- Selected excerpt -
During this period, Marvel and DC did make token efforts to appeal to people other than the primary demographic. An example was Barbara Slate’s Angel Love, which was published for eight issues plus one special from 1986 to 1987. This series is so bizarre and so ahead of its time that it’s hard to believe it even existed. It’s drawn in a cartoony style and includes characters like talking cockroaches, yet it engages with topics like cocaine and abortion. But a comic like this is the exception that proves the rule. It failed and is mostly forgotten today because its intended audience was unable to access it. On Twitter, Kurt Busiek suggested that the problem with Angel Love is it was sold in comic book stores, but it was marketed to people who didn’t go to comic book stores. The same thing happened twenty years later when DC launched its Minx imprint, which was marketed to teen girls who were readers of manga. This imprint featured work from a lot of quality creators but was marketed very poorly, and DC was unable to get it onto the shelves at bookstores, which was where its target audience would have been buying it. When Minx was cancelled in 2008, Andy Khouri wrote: “Multiple sources close to the situation agree Bond and DC aren’t to blame for MINX’s cancellation, and that this development should be seen as a depressing indication that a market for alternative young adult comics does not exist in the capacity to support an initiative of this kind, if at all.” So basically, on the rare occasions when commercial comics publishers tried to appeal to readers other than the normative fan demographic, they failed, either through lack of effort or through no longer understanding how to market comics to kids.

Now this was at the same time that graphic novels were becoming a major emerging literary genre, but the critical success of graphic novels like Maus and Persepolis and Blankets was not matched by popular success. By 2004, the crisis in the comics industry had reached the point where Michael Chabon said in his Eisner Awards keynote address:

As the reputation, the ambition, the sophistication, and the literary and artistic merit of much of our best comics work has been steadily rising over the past couple of decades, comics readership, viewed in terms of sales and circulation, has pretty much been in freefall. More adults are reading better comics than ever before; but far fewer people overall.

But even his proposed solution to this problem was still rooted within the direct market and the superhero genre. His solution was “to sweep them up and carry them off on the vast flying carpets of story and pictures on which we ourselves, in entire generations, were borne aloft, on carpets woven by Swan and Hamilton, Kirby and Lee” (Chabon). Which is brilliant poetic language, but Chabon’s recommendations all involve creating better comics for children, rather than also coming up with better ways to get comics to children. And in general, my recollection of this period was that at the time, people were still thinking within the box of the direct market and were not coming up with alternative material practices and locations where comics could be made accessible to new audiences.

- Supplied data -
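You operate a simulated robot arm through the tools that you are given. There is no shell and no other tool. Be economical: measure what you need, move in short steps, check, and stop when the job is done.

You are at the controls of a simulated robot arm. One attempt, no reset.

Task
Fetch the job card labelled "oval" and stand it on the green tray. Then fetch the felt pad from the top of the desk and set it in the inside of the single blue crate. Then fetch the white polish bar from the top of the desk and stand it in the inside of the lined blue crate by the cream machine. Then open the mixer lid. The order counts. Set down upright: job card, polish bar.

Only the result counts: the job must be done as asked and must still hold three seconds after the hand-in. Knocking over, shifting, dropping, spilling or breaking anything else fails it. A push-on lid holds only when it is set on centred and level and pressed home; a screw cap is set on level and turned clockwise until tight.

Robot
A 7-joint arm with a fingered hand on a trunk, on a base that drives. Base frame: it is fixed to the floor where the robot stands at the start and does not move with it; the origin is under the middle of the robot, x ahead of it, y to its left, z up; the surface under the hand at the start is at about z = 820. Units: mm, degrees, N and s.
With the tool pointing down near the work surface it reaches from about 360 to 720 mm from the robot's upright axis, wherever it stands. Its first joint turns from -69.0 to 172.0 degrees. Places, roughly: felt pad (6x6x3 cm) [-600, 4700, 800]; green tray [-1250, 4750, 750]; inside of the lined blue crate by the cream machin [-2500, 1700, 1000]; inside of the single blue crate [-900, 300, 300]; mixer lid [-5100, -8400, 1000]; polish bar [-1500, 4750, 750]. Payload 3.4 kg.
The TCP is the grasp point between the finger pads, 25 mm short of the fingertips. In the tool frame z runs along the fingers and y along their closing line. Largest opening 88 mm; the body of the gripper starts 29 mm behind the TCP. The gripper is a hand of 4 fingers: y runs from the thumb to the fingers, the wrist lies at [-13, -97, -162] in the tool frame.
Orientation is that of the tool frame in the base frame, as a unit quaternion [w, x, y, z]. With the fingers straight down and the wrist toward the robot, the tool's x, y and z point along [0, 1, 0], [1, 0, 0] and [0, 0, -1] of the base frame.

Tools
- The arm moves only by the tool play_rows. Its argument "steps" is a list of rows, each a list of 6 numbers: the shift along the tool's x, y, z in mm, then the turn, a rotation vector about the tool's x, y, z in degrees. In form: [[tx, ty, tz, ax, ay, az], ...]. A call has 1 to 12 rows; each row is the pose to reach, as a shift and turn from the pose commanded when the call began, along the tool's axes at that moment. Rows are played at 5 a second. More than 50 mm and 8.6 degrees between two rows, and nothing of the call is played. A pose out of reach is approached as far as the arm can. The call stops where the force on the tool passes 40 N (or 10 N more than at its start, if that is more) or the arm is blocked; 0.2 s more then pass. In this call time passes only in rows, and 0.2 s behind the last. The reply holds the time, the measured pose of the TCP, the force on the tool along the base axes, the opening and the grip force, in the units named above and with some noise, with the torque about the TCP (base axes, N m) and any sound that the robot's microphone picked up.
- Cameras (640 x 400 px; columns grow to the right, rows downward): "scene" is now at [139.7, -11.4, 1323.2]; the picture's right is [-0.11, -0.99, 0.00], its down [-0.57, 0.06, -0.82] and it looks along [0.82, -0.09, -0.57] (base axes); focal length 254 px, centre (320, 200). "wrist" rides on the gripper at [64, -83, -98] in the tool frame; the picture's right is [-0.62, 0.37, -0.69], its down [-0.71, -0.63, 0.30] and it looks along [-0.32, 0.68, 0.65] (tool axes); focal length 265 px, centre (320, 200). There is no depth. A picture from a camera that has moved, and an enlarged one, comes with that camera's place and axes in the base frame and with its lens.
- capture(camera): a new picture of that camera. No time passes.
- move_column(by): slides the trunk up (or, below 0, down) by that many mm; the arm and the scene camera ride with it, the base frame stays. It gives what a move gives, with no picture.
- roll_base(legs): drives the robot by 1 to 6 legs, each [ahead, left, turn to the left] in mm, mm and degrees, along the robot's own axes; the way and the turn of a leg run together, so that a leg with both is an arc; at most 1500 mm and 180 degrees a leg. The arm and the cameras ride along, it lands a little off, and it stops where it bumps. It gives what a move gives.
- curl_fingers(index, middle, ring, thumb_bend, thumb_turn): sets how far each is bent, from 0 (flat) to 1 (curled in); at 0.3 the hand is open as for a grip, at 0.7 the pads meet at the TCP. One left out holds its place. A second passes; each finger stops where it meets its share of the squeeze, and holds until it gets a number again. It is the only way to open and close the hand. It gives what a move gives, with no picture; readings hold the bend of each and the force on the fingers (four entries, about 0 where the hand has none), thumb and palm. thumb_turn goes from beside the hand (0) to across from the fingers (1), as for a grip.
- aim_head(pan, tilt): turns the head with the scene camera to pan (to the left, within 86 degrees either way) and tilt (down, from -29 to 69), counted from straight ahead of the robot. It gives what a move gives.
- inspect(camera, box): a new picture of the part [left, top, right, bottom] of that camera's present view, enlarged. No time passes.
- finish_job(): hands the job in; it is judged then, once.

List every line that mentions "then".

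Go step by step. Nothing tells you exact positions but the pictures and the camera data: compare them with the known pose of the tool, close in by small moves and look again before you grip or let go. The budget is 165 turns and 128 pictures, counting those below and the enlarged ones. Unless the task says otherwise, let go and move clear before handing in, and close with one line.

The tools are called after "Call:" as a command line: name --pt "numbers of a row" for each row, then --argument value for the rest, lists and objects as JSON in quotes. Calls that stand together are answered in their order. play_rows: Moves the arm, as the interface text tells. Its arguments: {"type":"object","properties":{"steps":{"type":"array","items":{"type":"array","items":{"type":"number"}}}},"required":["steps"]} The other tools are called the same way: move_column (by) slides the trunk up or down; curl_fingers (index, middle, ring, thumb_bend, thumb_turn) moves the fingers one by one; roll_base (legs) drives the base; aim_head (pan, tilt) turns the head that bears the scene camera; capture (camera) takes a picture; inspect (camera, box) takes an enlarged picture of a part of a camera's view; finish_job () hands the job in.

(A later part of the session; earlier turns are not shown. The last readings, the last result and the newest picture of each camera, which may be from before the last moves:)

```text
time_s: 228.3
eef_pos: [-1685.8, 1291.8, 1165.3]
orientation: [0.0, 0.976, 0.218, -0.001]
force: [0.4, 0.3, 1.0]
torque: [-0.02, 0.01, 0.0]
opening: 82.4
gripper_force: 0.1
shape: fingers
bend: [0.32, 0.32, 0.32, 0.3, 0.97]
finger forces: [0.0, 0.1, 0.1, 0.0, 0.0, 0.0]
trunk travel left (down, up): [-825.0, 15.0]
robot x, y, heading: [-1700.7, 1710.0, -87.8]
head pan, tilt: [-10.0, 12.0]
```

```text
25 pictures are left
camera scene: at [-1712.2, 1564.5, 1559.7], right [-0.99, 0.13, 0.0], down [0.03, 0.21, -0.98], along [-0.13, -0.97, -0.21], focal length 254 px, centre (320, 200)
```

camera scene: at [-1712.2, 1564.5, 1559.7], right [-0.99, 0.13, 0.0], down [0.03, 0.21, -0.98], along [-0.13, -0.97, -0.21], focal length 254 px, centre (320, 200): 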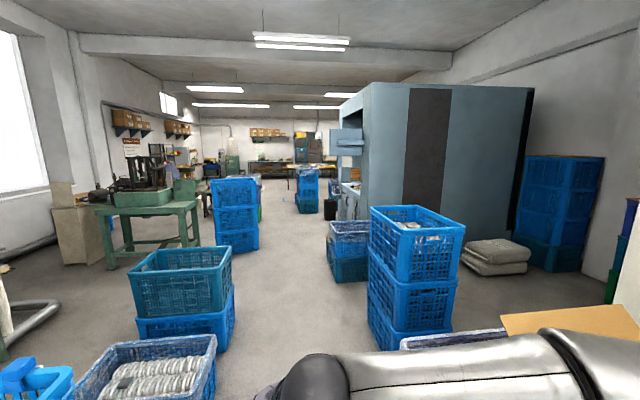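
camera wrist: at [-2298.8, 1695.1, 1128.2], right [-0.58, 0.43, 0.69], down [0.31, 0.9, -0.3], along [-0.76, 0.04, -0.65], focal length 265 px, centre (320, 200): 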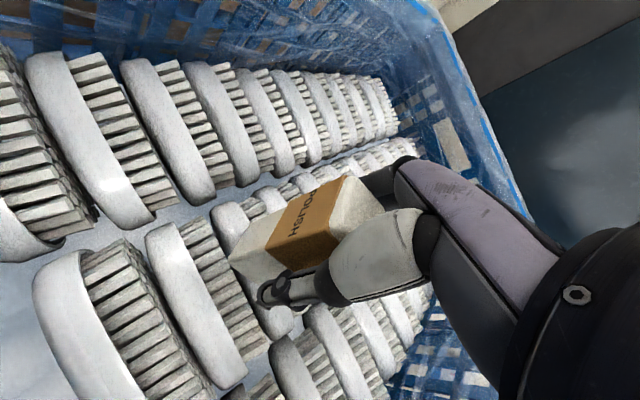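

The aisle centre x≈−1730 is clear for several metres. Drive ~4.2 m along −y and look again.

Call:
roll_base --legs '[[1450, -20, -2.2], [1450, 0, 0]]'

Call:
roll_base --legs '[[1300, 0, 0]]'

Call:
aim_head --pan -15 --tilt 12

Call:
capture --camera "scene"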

- Directions -
I need one stretch of the selected excerpt verbatim, from "As the reputation, the" to "fewer people overall.".

- Written reply -
As the reputation, the ambition, the sophistication, and the literary and artistic merit of much of our best comics work has been steadily rising over the past couple of decades, comics readership, viewed in terms of sales and circulation, has pretty much been in freefall. More adults are reading better comics than ever before; but far fewer people overall.